«Non ho veri rimpianti, ho vissuto una vita piena. Ho fatto tutto quello che volevo fare». Sono state queste le ultime parole pubbliche, pronunciate recente alla tv di Stato del Camerun, dello storico oppositore e baluardo della democrazia John Fru Ndi, morto il 12 giugno a 81 anni nella sua casa nella capitale Yaoundé, dove si era trasferito a causa dell’insicurezza a Bamenda, nella regione anglofona di Nord-Ovest, martoriata da 7 anni di conflitto indipendentista.
Un conflitto al quale Fru Ndi si era sempre opposto, sostenendo la necessità di un Camerun federale e unificato, e contrastando la lotta armata secessionista, nonostante la sua lunga battaglia a sostegno dei diritti della minoranza anglofona che si sente emarginata dalla maggioranza francofona del paese.
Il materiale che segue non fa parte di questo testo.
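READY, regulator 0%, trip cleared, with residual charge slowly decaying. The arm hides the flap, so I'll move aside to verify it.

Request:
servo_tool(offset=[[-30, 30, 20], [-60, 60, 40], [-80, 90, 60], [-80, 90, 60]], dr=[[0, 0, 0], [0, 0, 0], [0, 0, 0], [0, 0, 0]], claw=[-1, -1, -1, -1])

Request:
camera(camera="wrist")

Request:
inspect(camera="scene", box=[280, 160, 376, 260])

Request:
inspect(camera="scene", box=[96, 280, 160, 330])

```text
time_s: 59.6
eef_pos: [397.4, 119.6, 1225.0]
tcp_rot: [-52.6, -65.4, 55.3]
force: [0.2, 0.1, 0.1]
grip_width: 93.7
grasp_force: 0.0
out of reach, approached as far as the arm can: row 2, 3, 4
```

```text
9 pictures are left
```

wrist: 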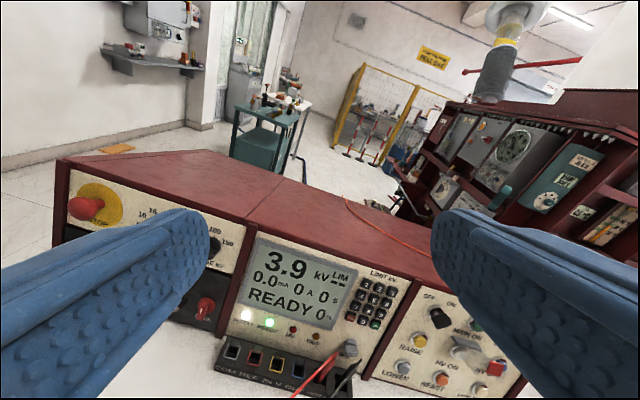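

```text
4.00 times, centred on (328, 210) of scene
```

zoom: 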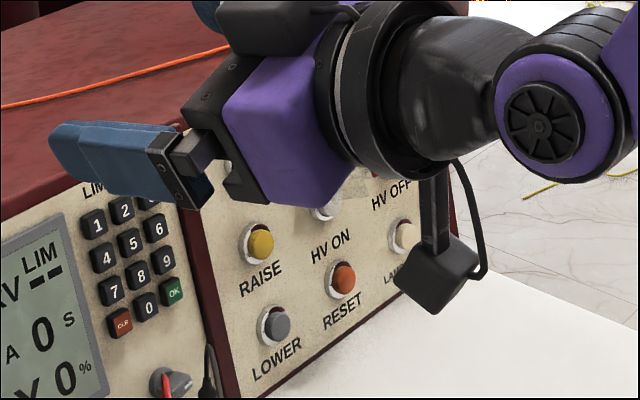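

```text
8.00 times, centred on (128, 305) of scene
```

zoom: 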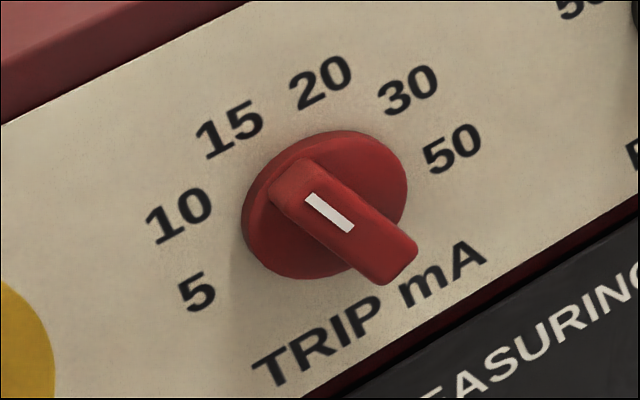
Per questa sua posizione, considerata come un tradimento, nel 2019 fu rapito e picchiato dagli indipendentisti che diedero anche fuoco a parte della sua casa.
Fru Ndi era nato nel villaggio di Baba II, vicino a Bamenda, nel 1941, quando la zona era amministrata dai colonialisti britannici.
Nel 1957, all’età di 16 anni, fu mandato nella vicina Nigeria per completare gli studi che abbandonò, finendo per guadagnarsi da vivere con lavori saltuari. Rientrò in Camerun solo diversi anni dopo l’indipendenza nel 1961, quando le ex parti britannica e francese si erano unificate.
Da piccolo venditore ambulante divenne in seguito un uomo d’affari di successo, fondando dal nulla un impero della vendita di libri: le librerie Ebibi.
Il suo coinvolgimento attivo in politica cominciò con il partito al potere, Movimento democratico popolare del Camerun (CPDM), che abbandonò, frustrato dal sistema monopartitico, per formare, nel 1990, un partito d’opposizione, il Fronte socialdemocratico (SDF).
La sua popolarità alla guida del SDF, portò il regime ad accettare, almeno formalmente, l’introduzione di un sistema multipartitico. «La storia del ritorno alla politica multipartitica in Camerun non può essere scritta senza il nome di John Fru Ndi scritto a lettere d’oro», ha ricordato Akere Muna, candidato alla presidenza nel 2018.
Due anni dopo la nascita del SDF, nel 1992, vinse le elezioni presidenziali, ma il giudice della Corte Suprema che ascoltò la sua petizione per presunta frode dichiarò di avere «le mani legate» e lasciò che i risultati ufficiali garantissero la vittoria (con il 40% dei voti) a Paul Biya, al potere già da 10 anni (6 novembre 1982) e tutt’ora, nonostante i suoi 90 anni, alla guida del paese.
Tornò a candidarsi contro Biya altre due volte, nel 2004 e nel 2011.
Curioso notare che in 33 anni di intensi scontri politici, i due uomini si sono incontrati faccia a faccia solo una volta.
La sua battaglia per un’alternanza democratica di governo non ha conosciuto pause, nonostante le violente repressioni dei raduni politici, le minacce e i numerosi arresti a cui è stato sottoposto.
Una delle costanti delle sue battaglie politiche – e probabilmente anche uno dei suoi più grandi fallimenti – è stato il tentativo di unificare tutte le forze di opposizione in una coalizione che esprimesse un unico candidato, capace di contrastare il dominio assoluto di Biya e del CPDM.
Si trovò invece, in anni recenti, a dover affrontare tensioni e contrasti interni al suo partito con battaglie giudiziarie per espulsioni di alto profilo e ultimamente anche con accuse, da parte di frange interne al SDF, di dominare il partito e di schiacciare altre voci.
Poco prima della sua morte Fru Ndi annunciò che si sarebbe dimesso da presidente delle SDF nel convegno del partito previsto a luglio.